C O N C E R T S 

 
...

[ Sommaire de la rubrique ] [ Index par genre ]


......

PARIS
(Notre-Dame)

08/03/2002

Johannes passion
Johann Sebastian BACH

Maîtrise de Notre-Dame de Paris (direction : Nicole Corti)
ENSEMBLE ORCHESTRAL DE PARIS
John NELSON (direction)

Solistes :
Kurt AZESBERGER (Evangelist)
Stephen MORSCHECK (Jesus)
Gerard SUNDBERG (Pilatus)
Rebecca EVANS (soprano)
Malena ERNMAN (mezzo)
John TESSIER (ténor)
David WILSON-JOHNSON (basse)
Jérôme HANTAÏ (viole de gambe)


Ce n’est un secret pour personne, depuis l’arrivée à sa tête de John Nelson en 1998, l’Ensemble Orchestral de Paris s’attache à étendre considérablement son répertoire en diversifiant les expériences, notamment dans le sens du baroque, avec plus ou moins de bonheur, comme en témoignent de récents concerts (La Senna Festeggiante de Vivaldi avec Fabio Biondi la saison dernière) ou enregistrements (Airs de Händel et Bach avec Stephanie Blythe ou L’Allegro, Il Penseroso ed Il Moderato du même Händel, tous deux parus à l’automne dernier chez Virgin Classics). On ne peut que se féliciter d’une telle initiative, surtout avec des résultats certes pas toujours fracassants mais dans l’ensemble plutôt probants.

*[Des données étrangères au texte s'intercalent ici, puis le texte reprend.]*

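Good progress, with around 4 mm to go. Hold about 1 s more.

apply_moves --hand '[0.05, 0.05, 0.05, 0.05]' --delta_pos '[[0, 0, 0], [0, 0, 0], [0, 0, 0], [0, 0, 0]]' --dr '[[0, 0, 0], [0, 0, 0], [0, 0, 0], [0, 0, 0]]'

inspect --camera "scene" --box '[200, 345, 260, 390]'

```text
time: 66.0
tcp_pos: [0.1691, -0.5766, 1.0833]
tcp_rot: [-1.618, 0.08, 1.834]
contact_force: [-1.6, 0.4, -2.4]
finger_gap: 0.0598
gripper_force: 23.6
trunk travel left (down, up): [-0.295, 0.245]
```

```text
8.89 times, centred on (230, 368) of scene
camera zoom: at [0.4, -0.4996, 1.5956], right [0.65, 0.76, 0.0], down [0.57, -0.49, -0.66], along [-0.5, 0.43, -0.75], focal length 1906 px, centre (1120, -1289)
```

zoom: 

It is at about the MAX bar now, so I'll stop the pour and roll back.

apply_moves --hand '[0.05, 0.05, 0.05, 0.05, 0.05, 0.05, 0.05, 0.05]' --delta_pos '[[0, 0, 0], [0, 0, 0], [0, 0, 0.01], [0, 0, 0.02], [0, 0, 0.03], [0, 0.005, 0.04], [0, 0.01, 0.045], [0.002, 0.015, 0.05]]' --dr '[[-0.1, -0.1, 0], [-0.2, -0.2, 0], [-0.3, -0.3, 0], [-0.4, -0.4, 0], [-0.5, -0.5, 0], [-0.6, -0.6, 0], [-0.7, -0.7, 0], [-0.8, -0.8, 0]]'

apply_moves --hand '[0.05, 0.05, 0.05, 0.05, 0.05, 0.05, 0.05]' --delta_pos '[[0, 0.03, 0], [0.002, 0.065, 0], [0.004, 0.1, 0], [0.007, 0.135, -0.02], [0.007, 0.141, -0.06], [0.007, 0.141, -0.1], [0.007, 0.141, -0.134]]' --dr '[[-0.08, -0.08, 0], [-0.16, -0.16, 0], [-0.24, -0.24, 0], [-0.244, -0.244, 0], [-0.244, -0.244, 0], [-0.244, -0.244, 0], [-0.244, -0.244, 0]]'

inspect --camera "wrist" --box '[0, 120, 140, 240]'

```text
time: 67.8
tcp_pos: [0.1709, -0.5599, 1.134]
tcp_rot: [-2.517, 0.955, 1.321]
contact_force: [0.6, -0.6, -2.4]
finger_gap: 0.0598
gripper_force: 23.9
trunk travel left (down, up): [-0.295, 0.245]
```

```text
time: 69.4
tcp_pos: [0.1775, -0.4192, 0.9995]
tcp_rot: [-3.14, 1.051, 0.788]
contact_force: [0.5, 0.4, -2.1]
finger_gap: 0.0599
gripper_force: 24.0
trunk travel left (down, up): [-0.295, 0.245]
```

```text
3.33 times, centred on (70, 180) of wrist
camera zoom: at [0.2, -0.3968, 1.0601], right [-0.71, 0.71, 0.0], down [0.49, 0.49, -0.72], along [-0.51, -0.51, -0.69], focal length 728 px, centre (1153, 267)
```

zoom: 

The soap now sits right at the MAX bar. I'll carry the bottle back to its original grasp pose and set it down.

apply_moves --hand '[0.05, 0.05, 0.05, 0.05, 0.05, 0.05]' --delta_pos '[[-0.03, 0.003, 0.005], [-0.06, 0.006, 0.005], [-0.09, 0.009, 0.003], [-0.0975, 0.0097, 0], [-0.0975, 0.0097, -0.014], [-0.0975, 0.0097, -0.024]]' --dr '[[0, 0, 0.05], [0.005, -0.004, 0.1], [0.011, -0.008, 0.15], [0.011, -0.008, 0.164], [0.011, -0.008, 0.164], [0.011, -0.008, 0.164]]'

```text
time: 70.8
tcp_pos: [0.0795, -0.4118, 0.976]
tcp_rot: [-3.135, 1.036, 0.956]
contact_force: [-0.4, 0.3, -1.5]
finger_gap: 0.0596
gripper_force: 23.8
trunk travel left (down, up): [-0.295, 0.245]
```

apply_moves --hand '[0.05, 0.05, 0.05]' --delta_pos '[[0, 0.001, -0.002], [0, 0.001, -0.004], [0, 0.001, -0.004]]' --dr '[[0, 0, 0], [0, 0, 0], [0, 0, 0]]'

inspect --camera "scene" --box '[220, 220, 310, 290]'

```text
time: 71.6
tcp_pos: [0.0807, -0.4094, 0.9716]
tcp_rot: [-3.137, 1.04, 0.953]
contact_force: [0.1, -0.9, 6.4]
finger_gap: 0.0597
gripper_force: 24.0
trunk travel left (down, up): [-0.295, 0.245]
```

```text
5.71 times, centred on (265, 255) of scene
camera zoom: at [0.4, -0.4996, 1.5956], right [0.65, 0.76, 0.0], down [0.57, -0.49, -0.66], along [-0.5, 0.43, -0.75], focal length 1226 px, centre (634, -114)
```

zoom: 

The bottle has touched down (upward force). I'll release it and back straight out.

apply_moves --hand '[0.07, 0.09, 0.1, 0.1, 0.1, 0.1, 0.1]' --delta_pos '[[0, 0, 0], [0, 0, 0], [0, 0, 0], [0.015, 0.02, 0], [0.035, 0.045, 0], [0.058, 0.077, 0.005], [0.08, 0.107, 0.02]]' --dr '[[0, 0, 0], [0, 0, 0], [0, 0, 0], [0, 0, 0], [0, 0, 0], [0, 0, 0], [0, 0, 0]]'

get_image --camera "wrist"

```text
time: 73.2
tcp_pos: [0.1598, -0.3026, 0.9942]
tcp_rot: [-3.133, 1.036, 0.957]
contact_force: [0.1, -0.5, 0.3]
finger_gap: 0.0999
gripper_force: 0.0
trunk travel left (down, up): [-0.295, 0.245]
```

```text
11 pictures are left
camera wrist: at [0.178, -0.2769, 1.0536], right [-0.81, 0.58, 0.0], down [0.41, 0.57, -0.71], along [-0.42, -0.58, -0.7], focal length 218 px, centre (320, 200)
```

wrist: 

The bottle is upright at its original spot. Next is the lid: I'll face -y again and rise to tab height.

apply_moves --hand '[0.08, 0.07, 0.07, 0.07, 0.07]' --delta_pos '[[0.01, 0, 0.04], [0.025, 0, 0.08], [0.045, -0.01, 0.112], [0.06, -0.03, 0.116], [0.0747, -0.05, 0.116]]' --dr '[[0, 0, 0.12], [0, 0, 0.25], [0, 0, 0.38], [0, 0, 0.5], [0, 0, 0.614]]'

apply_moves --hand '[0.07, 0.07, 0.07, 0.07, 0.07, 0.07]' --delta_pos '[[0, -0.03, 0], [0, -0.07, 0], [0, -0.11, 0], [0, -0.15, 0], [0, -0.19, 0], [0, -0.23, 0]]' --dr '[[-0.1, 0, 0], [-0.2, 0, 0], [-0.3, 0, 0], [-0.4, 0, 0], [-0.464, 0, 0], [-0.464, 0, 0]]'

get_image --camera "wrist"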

Hélàs, si l’idée de s’attaquer à la Passion selon Saint Jean était bonne, si la distribution réunie l’était tout autant, on ne peut que déplorer le choix pour ce concert du lieu —Notre-Dame de Paris. Je comprends parfaitement que la tentation ait été grande de donner cette œuvre dans son lieu de destination premier —une église— ; mais n’y avait-il pas dans ce cas de choix plus judicieux ? Paris regorge de jolies paroisses aux dimensions variées, et il ne fait aucun doute qu'un lieu comme Saint-Roch, par exemple, aurait été un peu moins inadéquat que ne l’est l’immense vaisseau ornant l’Île de la Cité, dont la redoutable acoustique, extrêmement réverbérante, noyait complètement une musique complexe, et ce de surprenante manière de sûrcroit puisque seuls les extrêmes étaient portés —entendez par-là que si l’on avait le malheur de ne point être assis dans les cinq ou sept premiers rangs (donc, en résumé, si l’on n’était pas invité), l’on n’entendait que les flûtes et contrebasses (agrémentés à l’occasion d’une goutte d’orgue dans les récitatifs) dont émergeaient par (trop rares) moments la soprano, le ténor (dans l’aigu), la basse et les aigus occasionnellement craqués des altos masculins de la Maîtrise de Notre-Dame, le reste (autrement dit la quasi totalité de l’orchestre) étant réduit à l’état de magma sonore informe, grouillant, bouillonnant et marinant dans son jus tout au long des deux heures un quart que dure cette Passion.

(Fort heureusement, lorsque l’on est placée au quatrième rang, on se trouve en amont de l’œil du cyclone acoustique. Ajoutez à cela que juste en face de vous se trouve la petite estrade placée à l’intention des deux solistes féminins et vous vous dites alors que finalement la vie n’est pas si mal.)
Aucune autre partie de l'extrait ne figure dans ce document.